The writer observes that the UK police seem to have a ‘blind spot’ as far as prostitution is concerned. There has been more than one Chief Officer in the Police who has made statements to the press of their total acceptance of prostitution if only it could be made legitimate. Records show that the trial for the murder of many young girls at the hand of Fred West in North England reveals that local police often frequented the establishment, yet none suspected any foul play. The English attitude to prostitution and sex in general is entrenched in the culture as history reveals that children have been abused in English society since the 12th century.

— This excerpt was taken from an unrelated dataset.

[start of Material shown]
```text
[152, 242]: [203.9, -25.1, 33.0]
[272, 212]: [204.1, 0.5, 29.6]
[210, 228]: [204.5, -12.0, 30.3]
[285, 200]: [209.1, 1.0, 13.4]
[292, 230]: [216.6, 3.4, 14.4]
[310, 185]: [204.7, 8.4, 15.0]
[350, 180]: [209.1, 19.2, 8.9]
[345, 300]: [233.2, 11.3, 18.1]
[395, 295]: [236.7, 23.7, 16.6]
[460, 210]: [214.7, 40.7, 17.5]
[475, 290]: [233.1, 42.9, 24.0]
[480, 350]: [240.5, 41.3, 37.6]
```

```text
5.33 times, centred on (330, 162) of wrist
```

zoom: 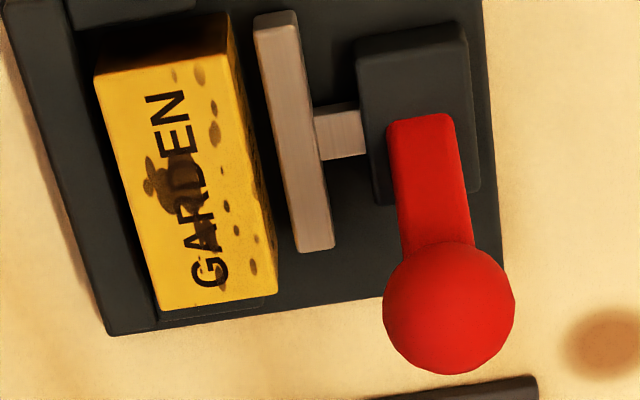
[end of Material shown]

Since 1275 English law stated that men could have sex with a child over the age of twelve. This age limit was raised to thirteen in 1885 and by 1802, English society’s attitude was very accepting of the situation, even when a 12 year old was found strangled and dead and in m1742 when a 9 year old was raped so brutally that she died of internal injuries caused by rape,

The Nationality, Immigration and Asylum Act 2002 and the Sexual Offences Act 2003 are the means by which UK trafficking is to be dealt with. Section 145 of the Nationality, Immigration and Asylum Act 2002 covers the offences of arranging or facilitating the arrival, travel or departure of a person in the UK for the purpose of control over prostitution. Section 143 of this Act states that the penalty for this offence is a maximum of fourteen years imprisonment. The Sexual Offences Act 2003 deals with trafficking within and out of the UK for the purposes of sexual exploitation and the maximum sentence for such offences is also fourteen years. The Sexual Offences Act also has measures against buying the sexual services of a child, and causing, facilitating or controlling the commercial sexual exploitation of a child in prostitution or pornography. This Act came into force in May 2004 . .There is also the Criminal Justice Act 1987, section 2, which can be used by the Serious Fraud Office for compulsory questioning if trafficking involves serious financial fraud. Also, the Proceeds of Crime Act 2002 can be used to conduct financial investigations into suspected traffickers’ financial affairs and to seize assets. Part VII of the POCA contains the money laundering offences. The definition of money laundering now extends to include proceeds of all crimes and section 329 states that the possession of criminal assets constitutes money laundering and there is the Extradition Act 2003 to return offenders. Yet the UK police in 2003 claimed that trafficking is very rare and that the majority of these women have come voluntarily to the UK to work as prostitutes .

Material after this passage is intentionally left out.